■ WHAT THE TASK ASKS: Reproduce the wording of the supplied text between "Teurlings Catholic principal" and "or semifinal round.", with both ends included.

■ SUPPLIED TEXT:
Committee members were in favor of scrapping the constitutional mandate that calls for five classes of championship competition as the association opened its summer meeting on Wednesday. This pivotal change was made necessary by a Schools Relations Committee, which the LHSAA commissioned to study the effects of Proposal 18, passed by the association’s member principals at the annual meeting in January.
The proposal called for five playoff divisions for non-select schools – or traditional public schools – and just two playoff divisions for select schools, which consist of private, religions, magnet, charter schools without open enrollment policies and dual-curriculum schools with more than 25 percent of their students living outside their attendance zone.
Instead, the School Relations Committee recommended five playoff classes for both select and non-select schools, partly to avert a pending bill in the Louisiana House of Representatives that potentially could have forced state-run public schools to withdraw from the LHSAA for what it considers a discriminatory decision that segregates a number of member schools.
Teurlings Catholic principal Michael Boyer presented the School Relation Committee’s 11 recommendations for consideration and vote. The first two items call for the number of select school divisions be changed from two to five. That would mean 10 championship games would be played in the Mercedes Benz Superdome. Also, charter schools that do not have a select admissions policy would be removed from the select school category and place in the non-select grouping.
But because five select playoff brackets would leave Class 5A with just 10 teams and Class 4A with six – or perhaps seven (depending on how Edna Karr is classified) – the playoff brackets would be adversely affected. First, all teams would qualify for the playoffs, and most in each of the two classes would not begin competition until the quarterfinal or semifinal round.
Boyer suggested the Division I and Division II brackets be combined into one common playoff division, an offer the executive committee found difficult to refuse. And although they were not in favor of changing the letter of the constitution, it appears the executive committee might vote to allow a joint division for the 2013 playoffs.
In that case, the new Division I playoff bracket would combine Jesuit, Byrd, Catholic, Brother Martin, St. Paul’s, Scotlandville, Archbishop Rummel, Archbishop Shaw, Holy Cross and St. Augustine from Class 5A and St. Thomas More, Vandebilt Catholic, St. Michael, Teurlings Catholic, Loyola and possibly Warren Easton and Edna Karr from Class 4A.

■ GIVEN DATA:
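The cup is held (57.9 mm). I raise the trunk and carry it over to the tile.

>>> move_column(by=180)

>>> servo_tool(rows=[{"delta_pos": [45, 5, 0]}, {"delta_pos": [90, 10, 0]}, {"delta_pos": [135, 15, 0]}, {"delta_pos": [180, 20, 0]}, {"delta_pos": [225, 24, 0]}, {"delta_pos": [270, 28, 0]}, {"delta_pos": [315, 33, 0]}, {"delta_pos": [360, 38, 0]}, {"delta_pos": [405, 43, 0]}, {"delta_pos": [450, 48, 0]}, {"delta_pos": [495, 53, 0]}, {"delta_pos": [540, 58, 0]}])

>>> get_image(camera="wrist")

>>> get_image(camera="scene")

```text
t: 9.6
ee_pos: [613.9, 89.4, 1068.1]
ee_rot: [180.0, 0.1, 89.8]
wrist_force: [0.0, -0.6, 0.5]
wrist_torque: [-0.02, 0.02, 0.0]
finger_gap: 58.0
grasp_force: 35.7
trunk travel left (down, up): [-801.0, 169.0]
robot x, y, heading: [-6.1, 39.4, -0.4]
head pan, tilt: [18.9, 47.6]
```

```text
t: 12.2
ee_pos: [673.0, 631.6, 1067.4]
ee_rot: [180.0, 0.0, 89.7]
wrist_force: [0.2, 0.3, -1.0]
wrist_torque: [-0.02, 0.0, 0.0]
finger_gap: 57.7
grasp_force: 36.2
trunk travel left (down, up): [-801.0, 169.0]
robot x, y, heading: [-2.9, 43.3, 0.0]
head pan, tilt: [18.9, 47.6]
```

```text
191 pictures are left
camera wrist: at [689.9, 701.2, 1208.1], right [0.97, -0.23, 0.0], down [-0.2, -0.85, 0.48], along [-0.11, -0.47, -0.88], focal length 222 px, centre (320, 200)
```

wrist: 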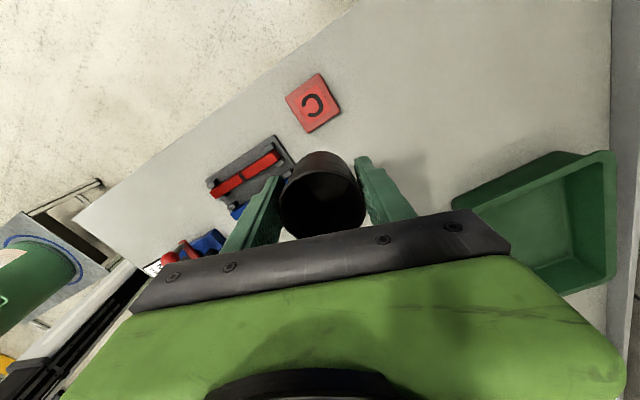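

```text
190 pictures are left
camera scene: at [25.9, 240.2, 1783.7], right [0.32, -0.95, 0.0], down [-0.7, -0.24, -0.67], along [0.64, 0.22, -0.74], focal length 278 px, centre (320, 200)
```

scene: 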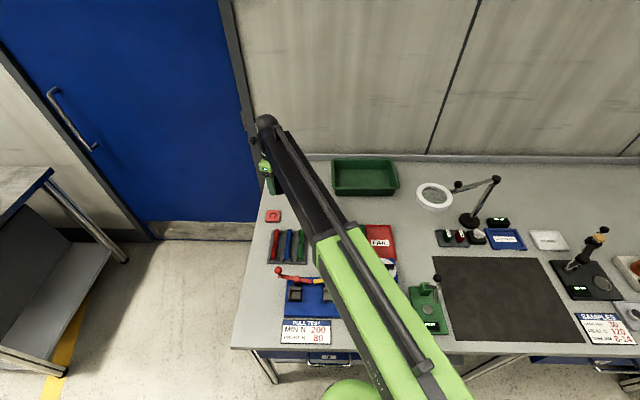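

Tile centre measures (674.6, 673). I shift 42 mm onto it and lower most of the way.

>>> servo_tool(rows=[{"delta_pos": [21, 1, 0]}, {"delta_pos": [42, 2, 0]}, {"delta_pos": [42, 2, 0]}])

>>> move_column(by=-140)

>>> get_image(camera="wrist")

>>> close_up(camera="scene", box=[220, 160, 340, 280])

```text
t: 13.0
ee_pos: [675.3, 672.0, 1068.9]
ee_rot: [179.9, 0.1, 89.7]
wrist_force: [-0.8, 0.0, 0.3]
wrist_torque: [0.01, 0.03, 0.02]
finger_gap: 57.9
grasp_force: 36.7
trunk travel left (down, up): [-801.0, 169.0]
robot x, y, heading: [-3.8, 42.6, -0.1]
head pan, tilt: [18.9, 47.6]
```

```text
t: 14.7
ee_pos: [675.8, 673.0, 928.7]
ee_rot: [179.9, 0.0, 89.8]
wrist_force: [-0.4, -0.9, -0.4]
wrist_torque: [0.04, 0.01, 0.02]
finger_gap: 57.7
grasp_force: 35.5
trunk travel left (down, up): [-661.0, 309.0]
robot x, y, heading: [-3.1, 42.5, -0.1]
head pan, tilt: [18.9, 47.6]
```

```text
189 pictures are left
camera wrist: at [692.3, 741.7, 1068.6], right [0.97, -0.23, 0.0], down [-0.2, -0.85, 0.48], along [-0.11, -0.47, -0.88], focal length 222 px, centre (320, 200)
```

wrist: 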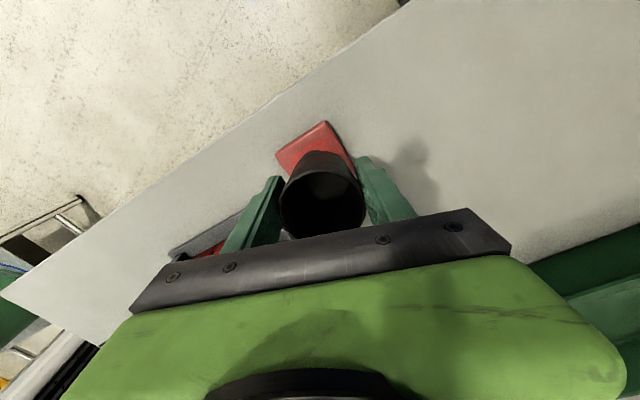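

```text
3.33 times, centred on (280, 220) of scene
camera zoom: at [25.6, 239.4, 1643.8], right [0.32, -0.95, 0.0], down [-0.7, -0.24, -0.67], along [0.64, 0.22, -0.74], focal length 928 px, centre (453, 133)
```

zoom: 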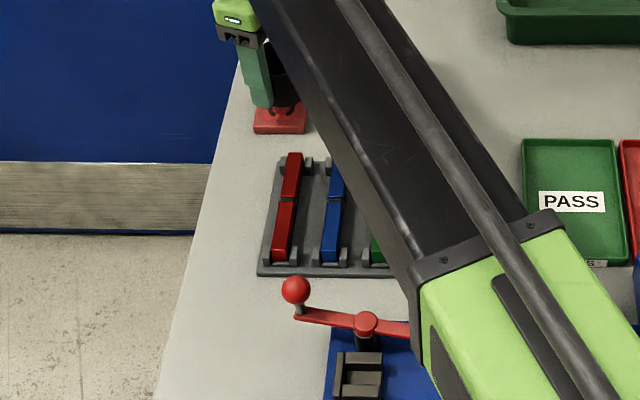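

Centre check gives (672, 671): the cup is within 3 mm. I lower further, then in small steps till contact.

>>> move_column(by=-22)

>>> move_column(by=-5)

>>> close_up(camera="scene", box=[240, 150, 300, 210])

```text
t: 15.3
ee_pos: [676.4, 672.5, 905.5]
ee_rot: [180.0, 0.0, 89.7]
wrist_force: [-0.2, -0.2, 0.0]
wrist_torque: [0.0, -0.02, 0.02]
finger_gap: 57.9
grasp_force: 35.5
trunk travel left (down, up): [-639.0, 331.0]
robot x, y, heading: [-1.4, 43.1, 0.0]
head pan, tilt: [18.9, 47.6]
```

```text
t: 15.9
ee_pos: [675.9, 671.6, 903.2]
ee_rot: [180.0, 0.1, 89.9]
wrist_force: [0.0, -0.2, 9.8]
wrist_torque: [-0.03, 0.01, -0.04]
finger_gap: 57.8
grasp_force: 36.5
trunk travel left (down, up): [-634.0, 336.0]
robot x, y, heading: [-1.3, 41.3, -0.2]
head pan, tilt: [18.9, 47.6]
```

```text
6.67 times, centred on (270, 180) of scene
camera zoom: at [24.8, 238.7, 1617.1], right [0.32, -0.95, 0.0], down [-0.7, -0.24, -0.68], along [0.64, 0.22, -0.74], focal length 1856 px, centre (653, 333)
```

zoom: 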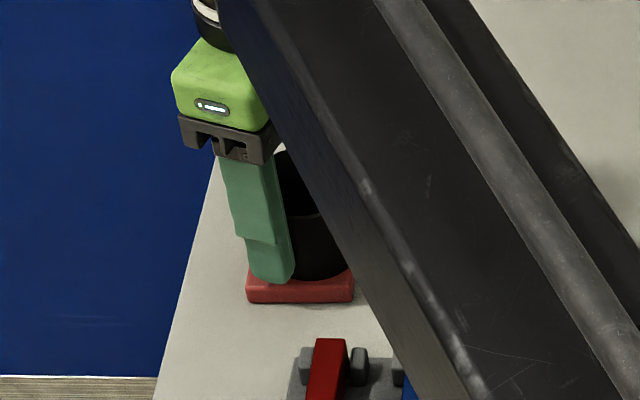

■ FINAL RESULT:
Teurlings Catholic principal Michael Boyer presented the School Relation Committee’s 11 recommendations for consideration and vote. The first two items call for the number of select school divisions be changed from two to five. That would mean 10 championship games would be played in the Mercedes Benz Superdome. Also, charter schools that do not have a select admissions policy would be removed from the select school category and place in the non-select grouping.
But because five select playoff brackets would leave Class 5A with just 10 teams and Class 4A with six – or perhaps seven (depending on how Edna Karr is classified) – the playoff brackets would be adversely affected. First, all teams would qualify for the playoffs, and most in each of the two classes would not begin competition until the quarterfinal or semifinal round.